As Officer Copeland straightened up, Bennett began explaining that he did not know how the pills came to be there. Officer Copeland said, "Craig, you don't have to tell me nothing." Copeland radioed the Sheriff's Department for assistance; Bennett was still trying to explain the presence of the pills and Copeland again told him, "You've got certain rights. You don't have to say anything, Craig." Copeland asked Bennett if he knew and understood his rights and Bennett later testified that he had in fact been warned and had understood the rights referred to. Copeland then asked Bennett what the pills were and Bennett said he thought they were Quaaludes.

About three minutes after Copeland's radio call, a Caddo Parish Sheriff's car with two deputies arrived. The two deputies looked into the car and saw the bag of pills. Copeland obtained a formal Miranda warning card from them, read it to Bennett, Bennett indicated he understood the rights and then signed the form to indicate further his understanding. Bennett's car was locked with the bag of pills inside and Copeland drove Bennett to the Sheriff's Substation while the two deputies waited for a tow truck. Copeland then told Bennett he was under arrest for careless and reckless operation and for possession of a controlled dangerous substance. The car was towed to a local body shop and the deputies then went to the substation.

After the deputies arrived at the substation, Officer Copeland read Bennett the Miranda warnings a second time and then asked him to consent to a search of the vehicle. Bennett was warned that he did not need to consent to the search; Copeland read the consent form to him and he read it for himself. Bennett then signed the form giving consent to the search of the vehicle. Later Bennett testified that he believed that the officers had already seized the bag of pills and that the search was for anything left in the car, but he also testified that he did not see the officers remove anything, including the pills, from the car before he was driven away from the scene. Thus his belief, if true, rested on an unsupported assumption.

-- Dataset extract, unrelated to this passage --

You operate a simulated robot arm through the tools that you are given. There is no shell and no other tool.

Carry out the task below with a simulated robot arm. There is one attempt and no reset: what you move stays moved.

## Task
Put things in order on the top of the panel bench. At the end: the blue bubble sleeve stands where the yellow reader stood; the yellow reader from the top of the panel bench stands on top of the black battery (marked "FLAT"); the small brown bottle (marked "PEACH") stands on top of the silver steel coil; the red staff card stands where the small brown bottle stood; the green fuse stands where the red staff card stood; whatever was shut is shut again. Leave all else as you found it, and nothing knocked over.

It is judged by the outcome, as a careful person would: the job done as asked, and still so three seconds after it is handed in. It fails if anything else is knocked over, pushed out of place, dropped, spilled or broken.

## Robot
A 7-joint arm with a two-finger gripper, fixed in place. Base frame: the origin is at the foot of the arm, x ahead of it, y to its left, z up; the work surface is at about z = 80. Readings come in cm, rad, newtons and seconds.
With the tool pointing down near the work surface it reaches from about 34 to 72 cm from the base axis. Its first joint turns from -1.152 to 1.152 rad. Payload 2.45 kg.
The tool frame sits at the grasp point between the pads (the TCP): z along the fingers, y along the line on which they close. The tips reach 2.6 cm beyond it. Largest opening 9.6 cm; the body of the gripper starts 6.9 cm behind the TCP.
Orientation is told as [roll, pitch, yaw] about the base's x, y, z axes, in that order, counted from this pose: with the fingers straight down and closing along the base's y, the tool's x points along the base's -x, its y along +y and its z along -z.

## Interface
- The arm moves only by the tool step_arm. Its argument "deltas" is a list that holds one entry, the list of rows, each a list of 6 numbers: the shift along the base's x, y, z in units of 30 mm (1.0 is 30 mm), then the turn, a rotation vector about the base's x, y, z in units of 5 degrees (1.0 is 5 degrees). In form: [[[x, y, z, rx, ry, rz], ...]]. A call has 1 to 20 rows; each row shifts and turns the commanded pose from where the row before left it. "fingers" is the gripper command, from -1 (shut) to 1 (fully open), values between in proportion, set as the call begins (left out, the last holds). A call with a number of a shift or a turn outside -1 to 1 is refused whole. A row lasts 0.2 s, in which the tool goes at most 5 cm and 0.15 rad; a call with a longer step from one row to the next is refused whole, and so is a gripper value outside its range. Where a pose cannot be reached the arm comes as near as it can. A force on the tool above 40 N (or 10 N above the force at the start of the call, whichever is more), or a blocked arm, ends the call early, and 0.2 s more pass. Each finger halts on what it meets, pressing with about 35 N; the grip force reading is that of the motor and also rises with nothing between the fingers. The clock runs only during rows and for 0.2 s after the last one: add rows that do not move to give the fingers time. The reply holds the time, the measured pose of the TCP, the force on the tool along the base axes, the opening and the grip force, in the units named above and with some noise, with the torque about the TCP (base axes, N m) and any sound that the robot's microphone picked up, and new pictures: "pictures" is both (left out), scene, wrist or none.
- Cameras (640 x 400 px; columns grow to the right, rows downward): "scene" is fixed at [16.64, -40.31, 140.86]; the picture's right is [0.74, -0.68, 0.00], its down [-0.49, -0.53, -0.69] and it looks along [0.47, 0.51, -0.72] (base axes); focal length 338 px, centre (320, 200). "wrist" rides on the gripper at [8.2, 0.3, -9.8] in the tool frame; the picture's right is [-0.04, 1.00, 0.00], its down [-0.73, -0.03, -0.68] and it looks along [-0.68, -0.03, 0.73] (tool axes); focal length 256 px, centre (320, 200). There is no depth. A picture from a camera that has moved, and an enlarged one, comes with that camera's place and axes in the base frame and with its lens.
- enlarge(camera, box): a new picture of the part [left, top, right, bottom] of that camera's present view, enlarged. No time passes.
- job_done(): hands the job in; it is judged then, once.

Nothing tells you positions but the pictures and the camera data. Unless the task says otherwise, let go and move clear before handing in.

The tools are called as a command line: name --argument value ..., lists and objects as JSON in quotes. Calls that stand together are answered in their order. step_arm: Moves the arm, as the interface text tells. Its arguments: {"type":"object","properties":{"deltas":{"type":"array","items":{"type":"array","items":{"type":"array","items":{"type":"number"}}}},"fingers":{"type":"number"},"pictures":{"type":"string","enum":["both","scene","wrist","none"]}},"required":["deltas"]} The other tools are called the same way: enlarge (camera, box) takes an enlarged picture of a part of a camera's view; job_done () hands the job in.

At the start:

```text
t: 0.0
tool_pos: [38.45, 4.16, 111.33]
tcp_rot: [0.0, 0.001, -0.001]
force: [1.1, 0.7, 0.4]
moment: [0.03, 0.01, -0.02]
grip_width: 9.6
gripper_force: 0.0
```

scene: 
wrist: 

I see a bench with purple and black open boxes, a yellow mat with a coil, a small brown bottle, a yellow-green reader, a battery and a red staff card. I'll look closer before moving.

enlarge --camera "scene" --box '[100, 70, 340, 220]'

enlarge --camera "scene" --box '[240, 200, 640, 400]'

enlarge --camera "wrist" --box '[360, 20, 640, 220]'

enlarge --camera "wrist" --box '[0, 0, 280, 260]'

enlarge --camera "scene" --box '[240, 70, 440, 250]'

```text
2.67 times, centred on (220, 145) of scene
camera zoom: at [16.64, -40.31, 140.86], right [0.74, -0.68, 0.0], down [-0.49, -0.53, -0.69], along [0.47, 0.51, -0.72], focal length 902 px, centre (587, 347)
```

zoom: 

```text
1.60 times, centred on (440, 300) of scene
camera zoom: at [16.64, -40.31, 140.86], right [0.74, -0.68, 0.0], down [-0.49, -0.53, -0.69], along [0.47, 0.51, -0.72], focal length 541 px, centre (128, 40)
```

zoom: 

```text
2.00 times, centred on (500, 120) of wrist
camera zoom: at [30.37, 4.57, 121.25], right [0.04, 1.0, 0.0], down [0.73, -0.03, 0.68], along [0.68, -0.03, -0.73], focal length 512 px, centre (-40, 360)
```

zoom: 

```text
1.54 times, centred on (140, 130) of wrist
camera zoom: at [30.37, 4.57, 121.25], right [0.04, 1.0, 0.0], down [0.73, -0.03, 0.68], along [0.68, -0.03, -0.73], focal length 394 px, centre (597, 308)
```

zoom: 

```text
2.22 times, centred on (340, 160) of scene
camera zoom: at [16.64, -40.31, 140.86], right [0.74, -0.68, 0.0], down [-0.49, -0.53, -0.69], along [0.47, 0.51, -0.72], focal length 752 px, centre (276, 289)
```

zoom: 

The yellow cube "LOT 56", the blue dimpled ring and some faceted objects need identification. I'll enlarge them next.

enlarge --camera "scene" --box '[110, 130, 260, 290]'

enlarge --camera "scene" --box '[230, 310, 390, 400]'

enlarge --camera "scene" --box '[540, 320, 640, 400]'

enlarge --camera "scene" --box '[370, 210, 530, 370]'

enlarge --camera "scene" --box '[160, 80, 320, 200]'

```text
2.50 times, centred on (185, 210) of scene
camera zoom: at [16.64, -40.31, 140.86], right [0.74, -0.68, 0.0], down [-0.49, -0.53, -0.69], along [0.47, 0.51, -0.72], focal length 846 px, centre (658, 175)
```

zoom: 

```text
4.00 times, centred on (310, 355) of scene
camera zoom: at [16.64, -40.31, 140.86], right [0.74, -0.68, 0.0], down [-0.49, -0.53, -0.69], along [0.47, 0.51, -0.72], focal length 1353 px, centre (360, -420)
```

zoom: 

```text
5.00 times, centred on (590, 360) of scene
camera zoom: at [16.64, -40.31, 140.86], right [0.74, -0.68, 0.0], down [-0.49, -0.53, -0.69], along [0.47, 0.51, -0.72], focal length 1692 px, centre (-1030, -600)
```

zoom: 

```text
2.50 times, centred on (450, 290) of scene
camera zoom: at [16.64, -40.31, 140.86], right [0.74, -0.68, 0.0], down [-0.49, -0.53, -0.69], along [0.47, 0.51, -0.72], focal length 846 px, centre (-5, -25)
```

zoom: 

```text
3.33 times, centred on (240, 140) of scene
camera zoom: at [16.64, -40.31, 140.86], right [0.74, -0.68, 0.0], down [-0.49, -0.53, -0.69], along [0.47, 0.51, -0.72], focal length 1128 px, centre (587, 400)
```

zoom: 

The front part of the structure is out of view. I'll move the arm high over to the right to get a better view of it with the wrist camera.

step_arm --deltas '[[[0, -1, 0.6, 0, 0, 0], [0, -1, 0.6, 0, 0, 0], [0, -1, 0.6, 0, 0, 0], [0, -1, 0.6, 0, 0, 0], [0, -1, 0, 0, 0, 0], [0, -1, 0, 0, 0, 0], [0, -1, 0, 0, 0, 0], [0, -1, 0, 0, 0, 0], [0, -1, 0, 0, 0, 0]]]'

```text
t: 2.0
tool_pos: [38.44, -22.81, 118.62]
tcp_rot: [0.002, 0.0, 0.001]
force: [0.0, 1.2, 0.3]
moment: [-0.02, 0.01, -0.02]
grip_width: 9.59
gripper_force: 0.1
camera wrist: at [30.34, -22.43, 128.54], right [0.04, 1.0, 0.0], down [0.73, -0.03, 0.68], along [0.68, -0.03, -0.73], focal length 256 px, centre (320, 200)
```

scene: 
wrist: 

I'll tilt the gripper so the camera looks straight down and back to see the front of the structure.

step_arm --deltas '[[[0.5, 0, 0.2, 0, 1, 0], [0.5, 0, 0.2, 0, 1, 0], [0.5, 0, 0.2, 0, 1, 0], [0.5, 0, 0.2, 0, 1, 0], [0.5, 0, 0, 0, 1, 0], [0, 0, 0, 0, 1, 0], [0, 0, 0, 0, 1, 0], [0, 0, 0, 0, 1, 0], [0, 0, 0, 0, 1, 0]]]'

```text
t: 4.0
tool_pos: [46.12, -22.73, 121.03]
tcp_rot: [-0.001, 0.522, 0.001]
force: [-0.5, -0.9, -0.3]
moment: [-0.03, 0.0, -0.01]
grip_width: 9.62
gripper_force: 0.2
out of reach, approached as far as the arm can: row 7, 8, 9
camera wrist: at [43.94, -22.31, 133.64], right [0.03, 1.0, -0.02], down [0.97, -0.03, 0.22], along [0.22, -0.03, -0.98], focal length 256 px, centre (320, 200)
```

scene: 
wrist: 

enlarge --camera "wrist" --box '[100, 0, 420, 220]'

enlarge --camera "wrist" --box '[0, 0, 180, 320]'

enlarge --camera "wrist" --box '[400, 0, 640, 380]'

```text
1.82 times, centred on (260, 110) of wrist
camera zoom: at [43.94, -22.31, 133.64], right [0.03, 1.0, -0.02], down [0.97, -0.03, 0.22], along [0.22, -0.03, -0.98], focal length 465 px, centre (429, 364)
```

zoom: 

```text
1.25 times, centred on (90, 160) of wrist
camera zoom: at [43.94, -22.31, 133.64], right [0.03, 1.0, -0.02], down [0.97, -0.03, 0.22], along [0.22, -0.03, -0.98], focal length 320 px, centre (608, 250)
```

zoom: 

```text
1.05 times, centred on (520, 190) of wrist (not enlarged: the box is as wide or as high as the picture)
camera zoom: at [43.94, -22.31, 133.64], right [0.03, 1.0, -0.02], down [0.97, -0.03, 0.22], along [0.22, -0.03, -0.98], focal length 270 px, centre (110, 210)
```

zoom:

Armed with the consent form, the officers went to the body shop to which Bennett's *1238 car had been towed and searched it, seizing the bag of pills in the process.

On March 27, 1979 the District Attorney for the First Judicial District filed a bill of information, charging Bennett with possession, with intent to distribute, of a class II Controlled Dangerous Substance, Methaqualone, a violation of La.Rev.Stat. 40:967(A)(1). On April 10, 1979 the defense filed a motion to suppress the evidence; on April 25, 1979 the motion was heard. The defense argued that the officers' peering into the bag on the floor of the car was a search contrary to the Fourth Amendment to the United States Constitution and to Article 1, Section 5, of the Louisiana Constitution of 1974, and that the towing of the car to impound it at a body shop selected by the police constituted an actual seizure of the bag of pills contained in the car. The defense further argued that the consent given by Bennett for the later search of the car was vitiated by the prior illegal search and by his arrest.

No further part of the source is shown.